Asked by the Jackson family’s attorney if he was “sad” when he received the news of Jackson’s drug overdose death, Gongaware answered, “Very much so.” Jackson was a “business associate,” Gongaware testified. “We did business together; we were very friendly.”
Gongaware said the revenue generated by the quick sell-outs of Jackson’s 50 concert dates in London was in the tens of millions of dollars. He said the money was temporarily held by either the ticketing company or the O2 Arena, the host venue.
Gongaware said Jackson was as famous, or more so, than other artists who have performed in contract with AEG Live.

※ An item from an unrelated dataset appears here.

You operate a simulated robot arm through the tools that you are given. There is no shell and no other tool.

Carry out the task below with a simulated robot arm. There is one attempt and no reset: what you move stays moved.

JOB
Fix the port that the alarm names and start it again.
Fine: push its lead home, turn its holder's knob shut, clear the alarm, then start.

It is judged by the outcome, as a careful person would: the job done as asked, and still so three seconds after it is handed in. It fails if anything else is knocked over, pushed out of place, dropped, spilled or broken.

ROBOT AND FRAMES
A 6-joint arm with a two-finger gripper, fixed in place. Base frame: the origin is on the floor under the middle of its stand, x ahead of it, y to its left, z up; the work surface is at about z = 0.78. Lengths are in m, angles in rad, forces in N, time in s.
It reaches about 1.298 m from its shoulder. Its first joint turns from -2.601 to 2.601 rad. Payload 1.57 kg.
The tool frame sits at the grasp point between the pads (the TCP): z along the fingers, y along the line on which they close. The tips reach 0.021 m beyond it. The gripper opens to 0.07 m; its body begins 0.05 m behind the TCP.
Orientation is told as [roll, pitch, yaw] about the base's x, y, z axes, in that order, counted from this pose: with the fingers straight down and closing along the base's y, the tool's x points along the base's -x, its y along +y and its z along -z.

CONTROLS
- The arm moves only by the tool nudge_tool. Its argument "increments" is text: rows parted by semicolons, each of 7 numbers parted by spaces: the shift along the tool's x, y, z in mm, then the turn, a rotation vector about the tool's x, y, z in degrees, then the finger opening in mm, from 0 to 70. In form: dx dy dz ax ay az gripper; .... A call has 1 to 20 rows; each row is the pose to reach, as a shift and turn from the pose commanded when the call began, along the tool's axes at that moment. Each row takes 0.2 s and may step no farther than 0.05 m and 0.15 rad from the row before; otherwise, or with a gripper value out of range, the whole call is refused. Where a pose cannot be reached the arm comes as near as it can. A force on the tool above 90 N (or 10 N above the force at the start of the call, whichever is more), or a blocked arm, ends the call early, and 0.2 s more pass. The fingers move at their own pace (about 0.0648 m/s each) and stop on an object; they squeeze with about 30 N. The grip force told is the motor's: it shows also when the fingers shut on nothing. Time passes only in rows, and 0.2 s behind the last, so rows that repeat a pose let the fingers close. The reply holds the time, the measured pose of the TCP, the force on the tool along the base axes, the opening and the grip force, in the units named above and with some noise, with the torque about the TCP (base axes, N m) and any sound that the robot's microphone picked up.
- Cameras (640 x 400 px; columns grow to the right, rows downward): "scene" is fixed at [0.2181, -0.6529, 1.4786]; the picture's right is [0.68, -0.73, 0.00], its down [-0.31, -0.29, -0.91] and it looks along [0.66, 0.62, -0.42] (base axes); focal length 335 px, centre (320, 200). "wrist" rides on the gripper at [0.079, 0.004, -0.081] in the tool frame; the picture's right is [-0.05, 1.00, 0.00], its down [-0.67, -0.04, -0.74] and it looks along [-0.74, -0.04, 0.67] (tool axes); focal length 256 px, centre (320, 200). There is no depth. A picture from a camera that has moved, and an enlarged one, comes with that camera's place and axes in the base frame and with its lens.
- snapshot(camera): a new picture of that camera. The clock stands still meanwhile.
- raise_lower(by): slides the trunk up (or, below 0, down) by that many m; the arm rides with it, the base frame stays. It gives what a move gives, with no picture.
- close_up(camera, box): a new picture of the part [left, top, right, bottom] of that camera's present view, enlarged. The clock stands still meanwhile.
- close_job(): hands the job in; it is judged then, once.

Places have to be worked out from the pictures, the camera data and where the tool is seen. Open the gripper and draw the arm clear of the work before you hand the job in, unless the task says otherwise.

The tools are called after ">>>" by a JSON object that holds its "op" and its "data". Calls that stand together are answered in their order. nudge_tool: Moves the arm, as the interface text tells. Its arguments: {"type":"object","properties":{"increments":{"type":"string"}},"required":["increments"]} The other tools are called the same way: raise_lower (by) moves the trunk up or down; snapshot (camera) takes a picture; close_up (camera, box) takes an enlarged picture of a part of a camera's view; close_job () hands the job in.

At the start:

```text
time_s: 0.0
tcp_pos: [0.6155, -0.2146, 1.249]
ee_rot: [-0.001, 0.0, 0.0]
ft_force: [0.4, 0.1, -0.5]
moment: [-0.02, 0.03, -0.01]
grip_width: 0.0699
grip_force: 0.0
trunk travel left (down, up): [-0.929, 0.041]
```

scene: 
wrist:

Jackson would have reaped his share of the financial benefits from the ‘This Is It’ tour, Gongaware said.
“If he was willing to work, he would have done well,” Gongaware said. Lawyers for 83-year-old Katherine Jackson, who filed the lawsuit in 2010 on behalf of herself and her late son’s three children, allege that AEG Live hired Dr. Conrad Murray to care for the singer and failed to supervise him properly.
Two weeks after Michael Jackson’s death, the performers on his ‘This Is It’ concert series were urged to avoid saying he looked “emaciated” before his overdose, a concert exec grudgingly testified Thursday.
Paul Gongaware made the request in an email shown to jurors during his testimony in the negligence lawsuit brought by Jackson’s mom Katherine against his company AEG Live.
“We are ok with the band, singers and dancers doing interviews now. The only thing we ask is that they keep it positive and stress that MJ was active, engaged and not the emaciated person some want to paint him as being,” the July 9, 2009, email to music coordinator JoAnn Tominaga read.
“You’re telling them what not to say, aren’t you sir?” Katherine’s lawyer Brian Panish asked Gongaware.
“I’m asking them to keep it positive,” Gongaware replied from the witness stand.
“And not say he was emaciated,” Panish shot back.
“Yes …we did ask them to keep it positive,” Gongaware said.
“So you were controlling the message as a producer of that documentary,” Panish said, referring to the follow-up “This Is It” movie that included taped interviews.
“I don’t think so,” Gongaware replied.
Panish also grilled Gongaware over an email sent by his boss Randy Phillips a month later asking him to scrap footage of Michael that made him look ill.
“Make sure we take out the shots of MJ in the red leather jacket at the soundstage where the mini movies were being filmed. He looks way too think (sic) and skeletal,” read the Aug. 9 email, previously mentioned during the trial.
Gongaware promised in a follow-up email to Phillips that he’d “have a look,” but he testified Thursday that he never dumped any footage.
“We didn’t keep anything out based on what Randy wrote,” Gogaware told jurors.
Earlier Thursday, Gongaware confirmed he received an email from ‘This Is It’ tour production manager John Hougdahl “joking” that the skinny singer needed junk food and beer to gain some much-needed weight.
“He needs some burgers with a bunch of Wisconsin cheesehead bowlers…and a couple of brats and beers,” read the June 15, 2009, email projected on a screen for jurors.
“Was he joking around about this situation?” Panish asked Gongaware, referring to Hougdahl.
“I think he was,” Gongaware replied.
“Did you think that was funny?” Panish asked.
“I did,” Gongaware admitted.
Gongaware said he once observed Michael looking “slow” and possibly intoxicated after a visit to his dermatologist but he didn’t believe the singer had any serious health problems — even after Michael appeared weak and disoriented at a June 19 rehearsal.
“My observation of Michael Jackson was that he was healthy,” Gongaware said. “They had a meeting to discuss (the June 19 incident), and he took a couple days off and he came back strong.”